The world-leading research will be headed by Dr Michael Cross lecturer in the Department of Molecular and Clinical Pharmacology at the University of Liverpool and Mr Rowan Pritchard Jones, Consultant Plastic Surgeon and Honorary Clinical Lecturer at Liverpool University

It will look improving the effects of the drug Vemurafenib, which provides profound tumour regression for a significant period of time in patients with malignant melanoma – the most deadly form of skin cancer.

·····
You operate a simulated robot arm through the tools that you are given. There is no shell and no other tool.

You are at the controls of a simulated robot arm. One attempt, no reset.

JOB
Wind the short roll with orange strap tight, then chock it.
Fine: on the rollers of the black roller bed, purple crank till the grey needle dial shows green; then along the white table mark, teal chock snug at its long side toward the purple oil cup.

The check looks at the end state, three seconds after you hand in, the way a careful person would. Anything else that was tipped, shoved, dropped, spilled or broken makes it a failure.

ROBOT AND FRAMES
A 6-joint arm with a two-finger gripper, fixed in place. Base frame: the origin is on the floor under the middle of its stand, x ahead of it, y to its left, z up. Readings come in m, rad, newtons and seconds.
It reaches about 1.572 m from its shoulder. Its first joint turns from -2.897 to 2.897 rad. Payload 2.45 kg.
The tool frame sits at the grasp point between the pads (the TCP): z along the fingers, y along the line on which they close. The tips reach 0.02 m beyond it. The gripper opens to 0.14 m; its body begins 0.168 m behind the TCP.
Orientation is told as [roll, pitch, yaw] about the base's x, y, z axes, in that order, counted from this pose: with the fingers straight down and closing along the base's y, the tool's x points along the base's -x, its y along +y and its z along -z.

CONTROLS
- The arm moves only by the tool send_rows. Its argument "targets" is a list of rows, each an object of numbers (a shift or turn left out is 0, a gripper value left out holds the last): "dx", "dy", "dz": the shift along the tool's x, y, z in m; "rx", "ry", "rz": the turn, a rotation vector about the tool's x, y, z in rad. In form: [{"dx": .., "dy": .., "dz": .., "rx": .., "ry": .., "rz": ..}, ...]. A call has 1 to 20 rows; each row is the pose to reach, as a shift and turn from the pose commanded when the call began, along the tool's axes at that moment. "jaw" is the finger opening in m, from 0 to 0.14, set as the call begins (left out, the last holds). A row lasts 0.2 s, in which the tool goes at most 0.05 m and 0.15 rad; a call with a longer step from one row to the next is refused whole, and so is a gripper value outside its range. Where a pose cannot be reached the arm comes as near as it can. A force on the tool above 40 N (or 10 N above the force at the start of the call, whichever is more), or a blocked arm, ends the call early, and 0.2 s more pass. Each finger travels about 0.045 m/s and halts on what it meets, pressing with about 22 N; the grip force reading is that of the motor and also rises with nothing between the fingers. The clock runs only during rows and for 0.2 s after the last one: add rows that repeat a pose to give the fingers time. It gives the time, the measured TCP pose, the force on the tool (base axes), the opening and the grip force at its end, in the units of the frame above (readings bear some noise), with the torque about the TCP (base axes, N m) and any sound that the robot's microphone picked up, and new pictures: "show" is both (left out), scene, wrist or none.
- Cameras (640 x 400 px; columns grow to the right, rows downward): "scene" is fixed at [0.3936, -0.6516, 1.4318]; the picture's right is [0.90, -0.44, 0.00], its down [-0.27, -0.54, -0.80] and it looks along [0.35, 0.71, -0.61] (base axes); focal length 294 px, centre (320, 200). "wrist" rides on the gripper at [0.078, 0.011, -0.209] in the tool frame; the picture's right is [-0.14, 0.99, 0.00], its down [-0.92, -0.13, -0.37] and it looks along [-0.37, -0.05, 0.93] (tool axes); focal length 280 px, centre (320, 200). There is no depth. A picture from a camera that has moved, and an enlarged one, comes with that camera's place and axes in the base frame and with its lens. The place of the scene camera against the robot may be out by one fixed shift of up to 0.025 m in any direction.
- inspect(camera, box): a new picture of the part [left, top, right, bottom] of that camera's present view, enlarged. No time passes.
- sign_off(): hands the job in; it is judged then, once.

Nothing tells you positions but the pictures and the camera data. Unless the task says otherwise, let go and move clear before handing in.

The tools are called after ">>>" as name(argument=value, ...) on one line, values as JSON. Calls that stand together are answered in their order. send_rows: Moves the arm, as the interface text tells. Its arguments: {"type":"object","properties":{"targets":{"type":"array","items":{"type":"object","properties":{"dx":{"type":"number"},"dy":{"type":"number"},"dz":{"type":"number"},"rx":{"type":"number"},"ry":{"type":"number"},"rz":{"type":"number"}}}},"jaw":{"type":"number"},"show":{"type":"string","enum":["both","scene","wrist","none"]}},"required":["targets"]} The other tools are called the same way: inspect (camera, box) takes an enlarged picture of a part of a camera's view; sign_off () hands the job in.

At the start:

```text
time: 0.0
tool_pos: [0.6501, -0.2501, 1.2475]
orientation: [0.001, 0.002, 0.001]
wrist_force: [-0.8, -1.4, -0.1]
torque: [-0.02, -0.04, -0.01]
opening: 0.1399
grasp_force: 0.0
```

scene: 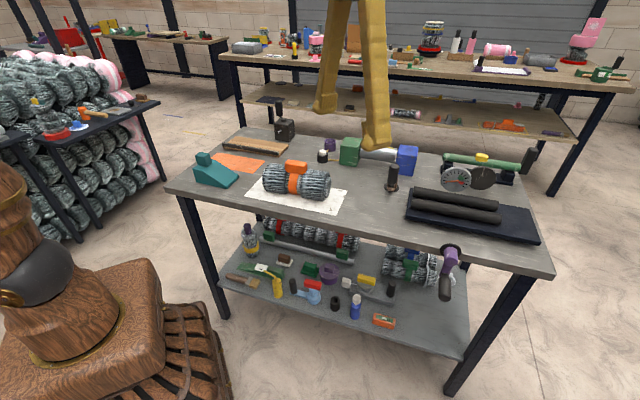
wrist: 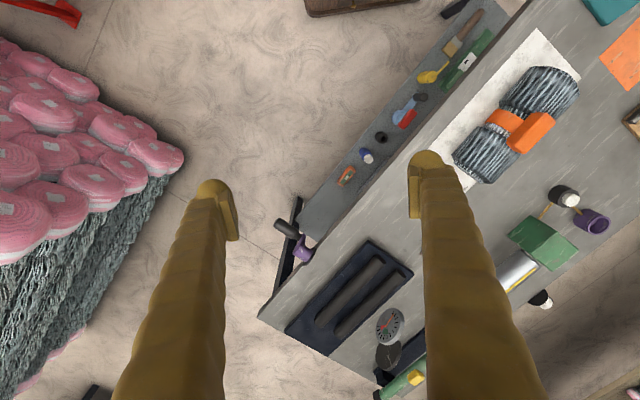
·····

Malignant Melanoma Skin cancer is the fifth most common cancer in the UK. On average 13,000 cases are diagnosed every year. In the North West on average 1,416 skin cancer cases are diagnosed each year – with 295 of these cases coming from Merseyside. (*See notes to editor)

Dr Michael Cross said:

“Until recently patients developing advanced melanoma, which spreads to other areas of the body had few treatment choices and a poor prognosis. The development of the drug Vermurafenib, has allowed a significant breakthrough in treatment, with 60% of patients witnessing tumour regression, including rapid shrinkage just days into the treatment.

“However, the effect of the drug only lasts six to nine months, as patients develop resistance to the drug causing the tumour to grow and spread again.

“The regrowth of the tumour is caused by how the remaining or residual melanoma cells behave. As they mutate they begin to grow in a new way, forming a tumour which unfortunately is resistant to the Vermurafenib treatment.

“It is our belief that this regrowth occurs when drug-resistant melanoma cells secrete certain proteins, such as VEGF-A and VEGF-C which have the potential to stimulate the cells which line the blood vessels. This allows the drug resistant tumour cells to obtain nutrients and oxygen, causing them to grow and spread further– which could be leading to relapses in many patients.

“With the support of NWCR we hope to confirm these findings and look at ways to use drugs already available to breast and prostate cancer patients, in order to minimise this lethal drug resistance to Vermurafenib.

“The aim of the research is to discover data on the drug-resistance of melanoma and prolong the life expectancy for patients with this disease.”

The research will take place at the Department of Molecular and Clinical Pharmacology, University of Liverpool and use samples from patients with a range of different melanoma cells that have received Vermurafenib as part of their treatment.

The research will also use a novel 3D tumour spheroid cell model, which essentially builds a tumour using both the melanoma cells and the normal skin and blood vessel cells that surround it.

Plastic surgeon, Mr Rowan Pritchard Jones, will provide a clinical angle to the research project and he explains:

“Plastic surgeons provide the mainstay of treatment for melanoma because full and early removal of skin cancer offers the best chance of cure.

“Some of our patients have more aggressive disease that is beyond the reach of their surgeon, and for the first time, we have seen the development of new treatments for melanoma in the last few years that have a significant impact. Our challenge is to improve the effectiveness of treatments to improve the outcome of our patients.

“As a surgeon I can influence the care of a handful of patients every day in the operating theatre. As cancer researchers we have the potential to improve the outcome of thousands of patients. The challenge is to translate these findings from the laboratory into the clinic.”

Dr Cross added:

“The North West unfortunately has some of the highest rates of skin cancer in the UK and the reality is that these figures will continue to rise for at least the next twenty years.

“Whereas with other cancers we expect to see a plateau and eventual decrease in the number of new cases, this is unlikely to happen with skin cancer, as the effects of historical sun worshipping and the use of sun beds begin to manifest themselves.

“Currently there has been little research into skin cancer therapies, which is why prognosis for some patients can be poor. However, thanks to funding from organisations such as NWCR we are now able to start making inroads into developing more effective treatments for this disease.”

Anne Jackson, Chief Executive Officer at NWCR, said:

“As an organisation we are delighted that we are now able to fund research such as this, which will potentially directly benefit people living in the region.

“None of this can be done without the support of our fundraising committees which operate right across the North West. All of our research fellows recognise the hard work which is being generated by our volunteers, helping to keep this vital research work in the region – which is why every penny we raise is so important.”